Ghouls are some of the most fascinating people you encounter while scouring the post-apocalyptic wastes of the Fallout games. These mutated humans can live for hundreds of years – many of them are survivors of the Great War – but suffer from intense discrimination because of their zombie-like appearance. Ghouls have plenty of other strengths than their longevity, such as being able to safely move through feral ghoul-infested areas and being healed by low-level radiation. They have all the makings of a perfect RPG class archetype. So: what if Fallout 5 finally lets players experience the whole game from their perspective?
Naturally, playing as a ghoul puts a few limitations on how Bethesda could open its next game. Highly structured openings like escaping Vault 101 in Fallout 3 would require a separate starting sequence to accommodate ghoul players. Bethesda’s best bet would be to copy Fallout: New Vegas’ opening, which employs convenient amnesia to free the player to construct their character from scratch, with no assumed knowledge of their past.

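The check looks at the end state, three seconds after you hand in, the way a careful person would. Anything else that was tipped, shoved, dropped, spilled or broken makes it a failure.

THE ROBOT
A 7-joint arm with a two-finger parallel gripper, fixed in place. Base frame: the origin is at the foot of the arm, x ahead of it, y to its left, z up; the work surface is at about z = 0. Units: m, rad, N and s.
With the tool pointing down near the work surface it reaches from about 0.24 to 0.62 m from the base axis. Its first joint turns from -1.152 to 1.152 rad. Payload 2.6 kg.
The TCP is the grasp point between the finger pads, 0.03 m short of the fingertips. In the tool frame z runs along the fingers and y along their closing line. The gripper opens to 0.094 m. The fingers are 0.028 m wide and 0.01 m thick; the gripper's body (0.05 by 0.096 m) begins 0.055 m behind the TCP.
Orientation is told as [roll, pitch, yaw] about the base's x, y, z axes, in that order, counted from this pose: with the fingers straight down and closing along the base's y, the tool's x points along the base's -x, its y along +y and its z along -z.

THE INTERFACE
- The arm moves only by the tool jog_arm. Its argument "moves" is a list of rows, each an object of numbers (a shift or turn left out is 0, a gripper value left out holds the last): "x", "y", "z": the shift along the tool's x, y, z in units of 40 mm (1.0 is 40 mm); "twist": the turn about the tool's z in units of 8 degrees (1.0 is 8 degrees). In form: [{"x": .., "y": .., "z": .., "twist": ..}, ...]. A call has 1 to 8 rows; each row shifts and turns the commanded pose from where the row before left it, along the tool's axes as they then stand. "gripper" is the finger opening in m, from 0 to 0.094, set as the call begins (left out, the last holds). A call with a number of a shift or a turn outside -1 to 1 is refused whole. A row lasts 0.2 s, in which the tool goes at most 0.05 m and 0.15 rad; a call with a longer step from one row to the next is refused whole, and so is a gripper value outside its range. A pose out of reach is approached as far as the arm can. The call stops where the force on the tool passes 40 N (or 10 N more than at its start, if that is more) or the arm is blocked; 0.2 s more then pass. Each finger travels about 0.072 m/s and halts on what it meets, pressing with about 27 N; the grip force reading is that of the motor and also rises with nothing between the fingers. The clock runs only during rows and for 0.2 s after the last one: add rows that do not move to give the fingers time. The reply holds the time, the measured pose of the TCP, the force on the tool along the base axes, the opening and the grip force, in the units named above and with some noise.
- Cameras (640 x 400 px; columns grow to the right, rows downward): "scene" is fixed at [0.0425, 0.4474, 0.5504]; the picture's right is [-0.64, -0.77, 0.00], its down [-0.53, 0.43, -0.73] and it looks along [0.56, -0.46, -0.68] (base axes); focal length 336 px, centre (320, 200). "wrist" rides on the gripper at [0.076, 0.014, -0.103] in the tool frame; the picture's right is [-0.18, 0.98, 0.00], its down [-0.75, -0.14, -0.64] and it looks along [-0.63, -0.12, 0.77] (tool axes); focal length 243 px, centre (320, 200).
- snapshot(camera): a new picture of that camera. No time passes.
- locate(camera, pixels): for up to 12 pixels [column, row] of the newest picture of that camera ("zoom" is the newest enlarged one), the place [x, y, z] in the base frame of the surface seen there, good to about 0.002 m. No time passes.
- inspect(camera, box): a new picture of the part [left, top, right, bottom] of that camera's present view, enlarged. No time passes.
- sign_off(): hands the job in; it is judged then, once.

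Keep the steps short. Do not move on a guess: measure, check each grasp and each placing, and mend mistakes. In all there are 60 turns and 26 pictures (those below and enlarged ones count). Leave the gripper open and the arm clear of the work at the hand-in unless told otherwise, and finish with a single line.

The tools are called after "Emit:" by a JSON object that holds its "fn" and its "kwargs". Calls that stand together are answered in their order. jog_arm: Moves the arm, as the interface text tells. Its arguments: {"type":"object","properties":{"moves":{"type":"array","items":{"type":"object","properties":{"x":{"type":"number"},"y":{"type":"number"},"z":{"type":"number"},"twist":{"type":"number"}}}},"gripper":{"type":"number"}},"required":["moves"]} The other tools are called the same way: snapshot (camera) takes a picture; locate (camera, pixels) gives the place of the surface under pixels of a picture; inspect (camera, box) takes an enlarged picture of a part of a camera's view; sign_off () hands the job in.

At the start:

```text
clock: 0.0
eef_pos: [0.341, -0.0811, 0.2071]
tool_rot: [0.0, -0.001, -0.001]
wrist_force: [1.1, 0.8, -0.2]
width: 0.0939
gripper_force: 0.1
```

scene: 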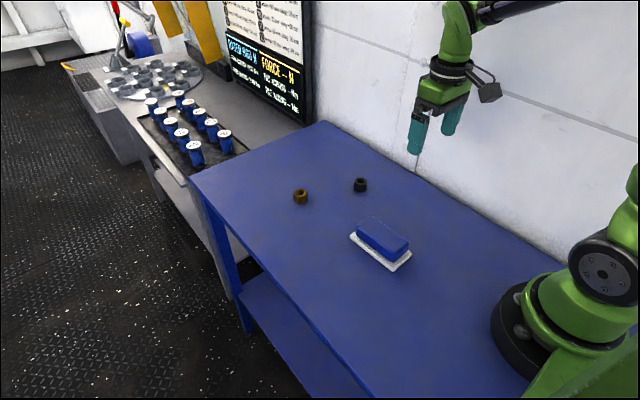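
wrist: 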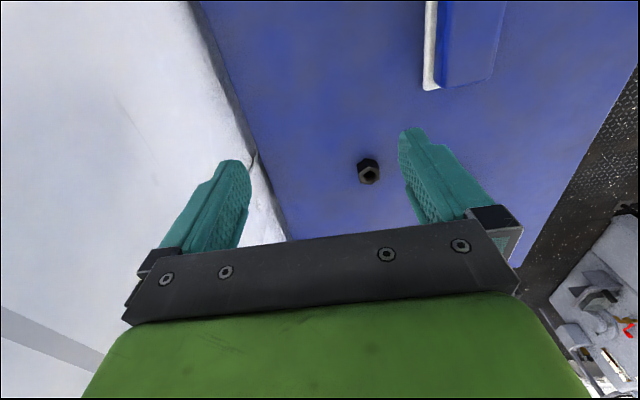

Fallout 4’s opening could be handily sidestepped by providing players with the option to miss their admittance to Vault 111. Admittedly, this puts the onus on Bethesda to explain what happened to the player in the 210 years between the bombs falling and the story resuming, but the gaps don’t have to be filled. You could simply return to the Commonwealth as part of a trade caravan, picking up the trail of what happened to your partner and child by pure chance. Heck, you could simply get to Vault 111 late, picking up enough radiation before entering your cryo-stasis pod that you emerge, ghoulified, centuries later.